Curata da Davide Quadrio, direttore MAO, e Joanne Kim, critica e curatrice coreana, l’esposizione ruota, come si evince dal sottotitolo (L’arte di Nam June Paik allo specchio del tempo), attorno alla figura dell’artista coreano (Seul, 1932 – Miami, 2006), alle filiazioni cui la sua poetica ha dato vita e ai confronti che questa può instaurare con «preziosi manufatti tradizionali». Una mostra che si muove su piani culturali e temporali sfalsati adatti a sottolineare, piuttosto che uno sviluppo storico lineare, i topoi problematici, gli ambiti tematici, cioè, che in ogni attività umana che osi interrogarsi sul “senso” dell’essere al mondo, dalla filosofia alla religione all’arte, emergono costantemente e a tutte le latitudini. «La mostra - afferma il direttore - lavora sullo spazio tra presente e passato lasciando il visitatore in una dimensione di passaggio tra questi due mondi. Un po’ sciamano lui stesso, il visitatore è interprete e osservatore di Paik, artista coreano ma globale, crocicchio di storie antiche del suo paese d’origine e di una modernità dirompente. La mostra si situa nel percorso del MAO di interpretazione e approfondimento delle culture asiatiche in collezione. La Corea purtroppo non è ancora presente (ci stiamo lavorando), per cui Nam June Paik è usato come figura centrale di questo percorso: artista e oggetto stesso di analisi e presentazione. Un simbolo e un mezzo, nella sua potenza, davvero... sciamanico».

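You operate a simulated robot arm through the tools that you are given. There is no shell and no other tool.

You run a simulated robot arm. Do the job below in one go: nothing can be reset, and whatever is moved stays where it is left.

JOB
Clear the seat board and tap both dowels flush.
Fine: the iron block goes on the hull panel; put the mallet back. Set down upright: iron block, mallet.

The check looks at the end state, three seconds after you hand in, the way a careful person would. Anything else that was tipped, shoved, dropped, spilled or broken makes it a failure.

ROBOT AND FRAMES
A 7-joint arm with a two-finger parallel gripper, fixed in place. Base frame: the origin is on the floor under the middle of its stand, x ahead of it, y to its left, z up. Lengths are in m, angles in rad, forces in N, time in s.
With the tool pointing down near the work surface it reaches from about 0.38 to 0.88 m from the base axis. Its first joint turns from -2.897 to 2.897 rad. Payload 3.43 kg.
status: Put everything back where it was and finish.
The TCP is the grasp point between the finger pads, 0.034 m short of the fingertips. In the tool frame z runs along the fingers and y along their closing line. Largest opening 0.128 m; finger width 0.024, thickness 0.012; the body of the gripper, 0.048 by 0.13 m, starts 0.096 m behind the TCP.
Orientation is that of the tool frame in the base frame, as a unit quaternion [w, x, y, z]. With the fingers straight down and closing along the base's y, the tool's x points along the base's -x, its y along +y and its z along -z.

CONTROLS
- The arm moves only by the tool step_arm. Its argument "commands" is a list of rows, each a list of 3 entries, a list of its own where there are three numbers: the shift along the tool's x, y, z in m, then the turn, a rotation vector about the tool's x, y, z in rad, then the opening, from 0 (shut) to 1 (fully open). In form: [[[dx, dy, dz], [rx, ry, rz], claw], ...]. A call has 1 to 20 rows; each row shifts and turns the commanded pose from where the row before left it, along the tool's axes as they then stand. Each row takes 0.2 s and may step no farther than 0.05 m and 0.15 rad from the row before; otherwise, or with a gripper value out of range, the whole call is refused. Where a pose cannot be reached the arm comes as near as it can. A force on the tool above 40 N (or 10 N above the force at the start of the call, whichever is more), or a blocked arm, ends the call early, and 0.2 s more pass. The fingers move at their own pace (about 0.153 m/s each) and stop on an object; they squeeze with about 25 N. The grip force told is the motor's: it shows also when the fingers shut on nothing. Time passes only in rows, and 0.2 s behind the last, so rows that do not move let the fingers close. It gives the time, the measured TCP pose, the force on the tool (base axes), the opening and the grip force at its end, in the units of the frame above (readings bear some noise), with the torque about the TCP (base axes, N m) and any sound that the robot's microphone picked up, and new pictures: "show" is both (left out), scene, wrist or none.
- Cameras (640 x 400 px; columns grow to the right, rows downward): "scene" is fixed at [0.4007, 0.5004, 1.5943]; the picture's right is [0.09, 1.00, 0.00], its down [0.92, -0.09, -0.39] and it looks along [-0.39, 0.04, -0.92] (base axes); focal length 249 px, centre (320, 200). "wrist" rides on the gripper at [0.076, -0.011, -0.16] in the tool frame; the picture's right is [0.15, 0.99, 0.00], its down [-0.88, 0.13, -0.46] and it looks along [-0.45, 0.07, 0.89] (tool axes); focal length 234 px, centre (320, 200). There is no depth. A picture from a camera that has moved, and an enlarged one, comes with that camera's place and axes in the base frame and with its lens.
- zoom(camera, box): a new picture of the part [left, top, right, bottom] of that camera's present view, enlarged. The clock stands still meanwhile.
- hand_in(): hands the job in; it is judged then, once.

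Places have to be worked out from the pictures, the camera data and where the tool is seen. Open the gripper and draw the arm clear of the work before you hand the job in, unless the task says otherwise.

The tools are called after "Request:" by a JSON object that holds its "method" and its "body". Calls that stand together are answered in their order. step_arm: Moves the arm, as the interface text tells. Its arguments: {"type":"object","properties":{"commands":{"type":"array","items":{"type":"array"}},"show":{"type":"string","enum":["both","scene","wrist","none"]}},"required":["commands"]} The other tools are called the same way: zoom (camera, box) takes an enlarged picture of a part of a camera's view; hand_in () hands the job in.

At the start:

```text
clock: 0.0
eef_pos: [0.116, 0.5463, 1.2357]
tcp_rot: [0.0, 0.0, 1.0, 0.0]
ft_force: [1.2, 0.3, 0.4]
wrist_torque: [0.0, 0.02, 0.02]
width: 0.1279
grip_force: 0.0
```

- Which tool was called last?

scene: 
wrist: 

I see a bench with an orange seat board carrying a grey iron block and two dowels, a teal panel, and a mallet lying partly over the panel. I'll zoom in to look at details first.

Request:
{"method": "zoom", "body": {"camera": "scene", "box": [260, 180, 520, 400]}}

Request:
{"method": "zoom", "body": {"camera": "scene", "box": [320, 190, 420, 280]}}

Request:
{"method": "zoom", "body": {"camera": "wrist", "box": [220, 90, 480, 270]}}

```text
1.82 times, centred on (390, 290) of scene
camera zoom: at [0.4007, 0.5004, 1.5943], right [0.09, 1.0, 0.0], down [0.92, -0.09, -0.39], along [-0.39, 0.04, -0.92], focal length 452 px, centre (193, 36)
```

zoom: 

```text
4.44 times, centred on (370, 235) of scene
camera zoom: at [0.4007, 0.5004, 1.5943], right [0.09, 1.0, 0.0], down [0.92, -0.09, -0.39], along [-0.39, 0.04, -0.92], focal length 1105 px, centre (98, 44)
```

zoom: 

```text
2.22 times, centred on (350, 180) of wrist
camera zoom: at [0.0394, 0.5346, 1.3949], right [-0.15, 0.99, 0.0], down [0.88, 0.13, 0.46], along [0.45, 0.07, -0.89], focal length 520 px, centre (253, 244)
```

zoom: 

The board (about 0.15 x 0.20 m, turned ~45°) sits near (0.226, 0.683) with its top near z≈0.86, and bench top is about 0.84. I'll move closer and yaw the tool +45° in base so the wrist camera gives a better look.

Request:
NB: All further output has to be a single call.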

Attivo dagli anni Sessanta nell’ambito del movimento Fluxus, Paik, musicista di formazione, sviluppò la sua arte attorno al medium televisivo; nel tentativo di umanizzarlo, ne sperimentò le potenzialità tramite distorsioni d’immagine e disseminazioni spaziali, cercando di modificarne lo status da apparecchio passivo a medium interattivo. Con la violoncellista Charlotte Moorman (1933-1991) attivò una collaborazione particolarmente significativa che coniugava il video alla dimensione performativa. Merita, infine, attenzione l’installazione Nocturne No. 20/Counterpoint(2013) di Kyuchul Ahn, in cui verranno gradualmente rimossi i martelletti del pianoforte su cui viene suonata una musica di Chopin, fino a rendere il pianoforte muto, una sorta - ci piace credere - di raffinato omaggio a John Cage (artista fondamentale per la maturazione di Paik): dai suoi pianoforti preparati ai celebri 4’33” (1952) di silenzio strumentale.